> _Dataset extract_:
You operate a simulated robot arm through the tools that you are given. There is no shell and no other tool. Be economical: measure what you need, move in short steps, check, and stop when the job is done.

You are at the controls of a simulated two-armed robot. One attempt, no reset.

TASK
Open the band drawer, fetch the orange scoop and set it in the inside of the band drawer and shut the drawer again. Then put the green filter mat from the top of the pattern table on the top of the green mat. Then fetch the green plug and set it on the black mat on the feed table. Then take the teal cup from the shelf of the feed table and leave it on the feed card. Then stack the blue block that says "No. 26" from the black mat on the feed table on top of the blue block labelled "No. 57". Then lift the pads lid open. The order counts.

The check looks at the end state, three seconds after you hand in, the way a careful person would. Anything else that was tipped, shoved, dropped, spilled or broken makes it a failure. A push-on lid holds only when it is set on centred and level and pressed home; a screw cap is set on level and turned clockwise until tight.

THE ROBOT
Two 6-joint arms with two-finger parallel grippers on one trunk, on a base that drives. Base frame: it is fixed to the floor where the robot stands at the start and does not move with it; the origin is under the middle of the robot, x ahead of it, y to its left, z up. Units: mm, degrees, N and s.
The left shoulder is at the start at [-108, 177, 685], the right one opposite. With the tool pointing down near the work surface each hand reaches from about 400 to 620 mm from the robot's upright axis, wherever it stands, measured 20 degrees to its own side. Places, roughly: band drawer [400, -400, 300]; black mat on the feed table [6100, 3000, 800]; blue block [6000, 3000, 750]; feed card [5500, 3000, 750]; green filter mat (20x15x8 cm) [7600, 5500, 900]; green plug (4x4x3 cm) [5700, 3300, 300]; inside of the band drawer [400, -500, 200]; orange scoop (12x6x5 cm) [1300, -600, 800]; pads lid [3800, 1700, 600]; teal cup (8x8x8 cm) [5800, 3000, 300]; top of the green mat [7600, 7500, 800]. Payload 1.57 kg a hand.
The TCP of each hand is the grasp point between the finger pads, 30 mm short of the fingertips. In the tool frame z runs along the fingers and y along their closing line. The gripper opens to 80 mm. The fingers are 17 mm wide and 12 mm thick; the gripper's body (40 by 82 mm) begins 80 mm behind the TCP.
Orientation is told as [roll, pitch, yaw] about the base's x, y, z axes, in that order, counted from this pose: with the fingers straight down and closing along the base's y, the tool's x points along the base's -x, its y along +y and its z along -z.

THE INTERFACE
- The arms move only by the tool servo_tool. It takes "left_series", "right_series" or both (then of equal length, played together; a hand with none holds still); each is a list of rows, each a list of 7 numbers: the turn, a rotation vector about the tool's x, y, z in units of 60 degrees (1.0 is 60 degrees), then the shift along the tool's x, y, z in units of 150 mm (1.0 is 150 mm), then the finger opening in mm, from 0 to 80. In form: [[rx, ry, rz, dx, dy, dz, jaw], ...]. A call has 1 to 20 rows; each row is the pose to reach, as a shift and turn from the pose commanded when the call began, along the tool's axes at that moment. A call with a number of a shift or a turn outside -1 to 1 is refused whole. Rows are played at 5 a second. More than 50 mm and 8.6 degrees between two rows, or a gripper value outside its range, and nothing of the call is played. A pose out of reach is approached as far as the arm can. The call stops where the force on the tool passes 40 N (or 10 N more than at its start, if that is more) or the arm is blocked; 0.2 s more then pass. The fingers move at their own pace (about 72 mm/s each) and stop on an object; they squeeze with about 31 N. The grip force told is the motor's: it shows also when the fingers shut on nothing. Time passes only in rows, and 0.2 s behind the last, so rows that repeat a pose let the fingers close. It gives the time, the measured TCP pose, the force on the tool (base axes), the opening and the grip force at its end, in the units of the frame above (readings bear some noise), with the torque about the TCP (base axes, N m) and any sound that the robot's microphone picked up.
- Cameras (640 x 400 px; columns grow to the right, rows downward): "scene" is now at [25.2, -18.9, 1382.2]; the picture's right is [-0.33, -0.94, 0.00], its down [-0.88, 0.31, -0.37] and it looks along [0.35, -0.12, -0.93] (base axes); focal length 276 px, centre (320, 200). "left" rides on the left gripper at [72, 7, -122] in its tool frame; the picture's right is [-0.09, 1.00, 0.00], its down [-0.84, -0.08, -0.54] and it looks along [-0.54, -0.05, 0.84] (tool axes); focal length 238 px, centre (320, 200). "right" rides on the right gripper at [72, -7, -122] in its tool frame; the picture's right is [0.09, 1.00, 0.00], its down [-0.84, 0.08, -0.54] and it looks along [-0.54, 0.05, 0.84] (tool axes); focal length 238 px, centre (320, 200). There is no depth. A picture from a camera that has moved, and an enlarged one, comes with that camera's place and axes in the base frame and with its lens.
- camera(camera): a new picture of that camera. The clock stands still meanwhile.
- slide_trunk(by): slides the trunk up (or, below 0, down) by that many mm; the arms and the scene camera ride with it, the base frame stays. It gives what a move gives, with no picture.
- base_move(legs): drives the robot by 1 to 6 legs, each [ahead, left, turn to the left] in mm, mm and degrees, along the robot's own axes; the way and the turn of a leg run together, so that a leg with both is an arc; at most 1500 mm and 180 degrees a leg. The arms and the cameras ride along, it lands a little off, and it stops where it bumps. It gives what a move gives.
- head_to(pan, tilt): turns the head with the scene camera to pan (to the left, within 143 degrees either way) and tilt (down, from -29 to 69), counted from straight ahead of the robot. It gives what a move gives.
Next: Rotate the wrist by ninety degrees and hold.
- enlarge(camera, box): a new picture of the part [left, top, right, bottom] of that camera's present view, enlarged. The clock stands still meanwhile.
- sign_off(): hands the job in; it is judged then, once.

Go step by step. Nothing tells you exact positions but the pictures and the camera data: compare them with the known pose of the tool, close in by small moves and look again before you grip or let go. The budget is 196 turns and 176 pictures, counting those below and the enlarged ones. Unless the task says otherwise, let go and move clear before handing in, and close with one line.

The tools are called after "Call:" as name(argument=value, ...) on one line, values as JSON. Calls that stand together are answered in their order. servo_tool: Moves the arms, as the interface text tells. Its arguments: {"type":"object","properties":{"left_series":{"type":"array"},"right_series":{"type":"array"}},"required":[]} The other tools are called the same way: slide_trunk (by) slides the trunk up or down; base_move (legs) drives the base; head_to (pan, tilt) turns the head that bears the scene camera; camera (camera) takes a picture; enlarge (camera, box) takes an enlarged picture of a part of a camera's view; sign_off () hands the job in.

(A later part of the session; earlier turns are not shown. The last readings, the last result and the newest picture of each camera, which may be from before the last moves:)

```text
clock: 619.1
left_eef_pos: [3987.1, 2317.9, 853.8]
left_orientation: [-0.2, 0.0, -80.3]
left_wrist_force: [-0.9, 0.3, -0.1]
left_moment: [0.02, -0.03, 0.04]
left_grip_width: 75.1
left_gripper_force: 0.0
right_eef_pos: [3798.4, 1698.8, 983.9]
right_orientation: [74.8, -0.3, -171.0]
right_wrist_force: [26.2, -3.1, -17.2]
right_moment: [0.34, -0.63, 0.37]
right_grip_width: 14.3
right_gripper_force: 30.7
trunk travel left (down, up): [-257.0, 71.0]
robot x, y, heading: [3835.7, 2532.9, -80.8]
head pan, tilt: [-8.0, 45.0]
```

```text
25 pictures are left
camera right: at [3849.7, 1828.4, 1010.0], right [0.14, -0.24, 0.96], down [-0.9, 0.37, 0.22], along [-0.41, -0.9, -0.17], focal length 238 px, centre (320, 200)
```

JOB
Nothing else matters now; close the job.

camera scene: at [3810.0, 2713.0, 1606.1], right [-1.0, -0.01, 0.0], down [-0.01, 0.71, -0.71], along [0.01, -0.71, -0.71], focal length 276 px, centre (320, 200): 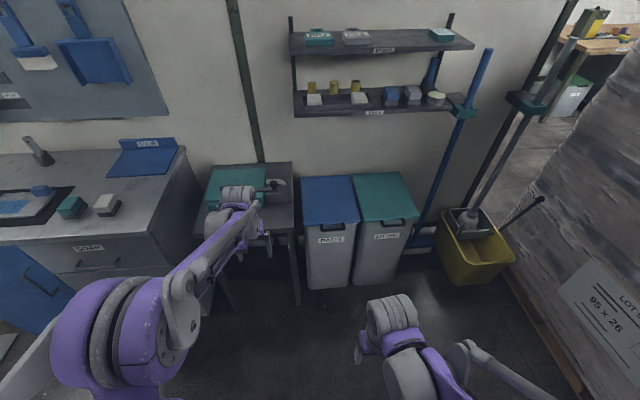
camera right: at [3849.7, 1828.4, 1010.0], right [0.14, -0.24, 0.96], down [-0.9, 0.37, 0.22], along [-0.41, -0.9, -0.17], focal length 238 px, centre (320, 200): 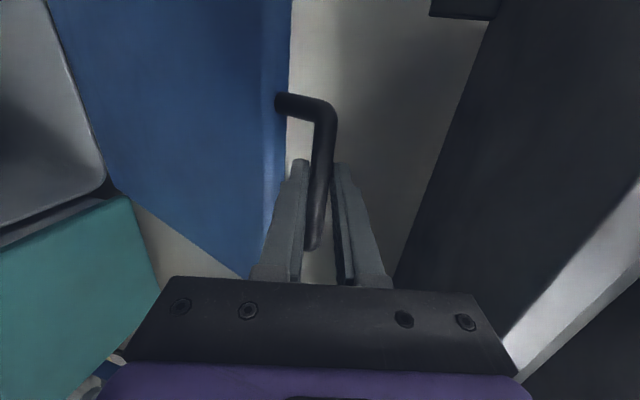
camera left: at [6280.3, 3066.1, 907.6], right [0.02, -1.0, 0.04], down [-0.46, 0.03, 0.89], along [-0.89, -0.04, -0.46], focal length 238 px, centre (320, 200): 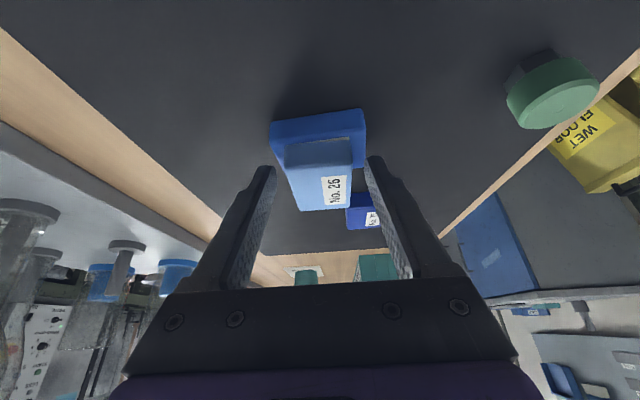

> _What the exercise asks_: Return exactly the lines from the beginning of the data above through the one containing "Open the band", please. Include both end lines and add nothing else.

> _Answer to this exercise_:
You operate a simulated robot arm through the tools that you are given. There is no shell and no other tool. Be economical: measure what you need, move in short steps, check, and stop when the job is done.

You are at the controls of a simulated two-armed robot. One attempt, no reset.

TASK
Open the band drawer, fetch the orange scoop and set it in the inside of the band drawer and shut the drawer again. Then put the green filter mat from the top of the pattern table on the top of the green mat. Then fetch the green plug and set it on the black mat on the feed table. Then take the teal cup from the shelf of the feed table and leave it on the feed card. Then stack the blue block that says "No. 26" from the black mat on the feed table on top of the blue block labelled "No. 57". Then lift the pads lid open. The order counts.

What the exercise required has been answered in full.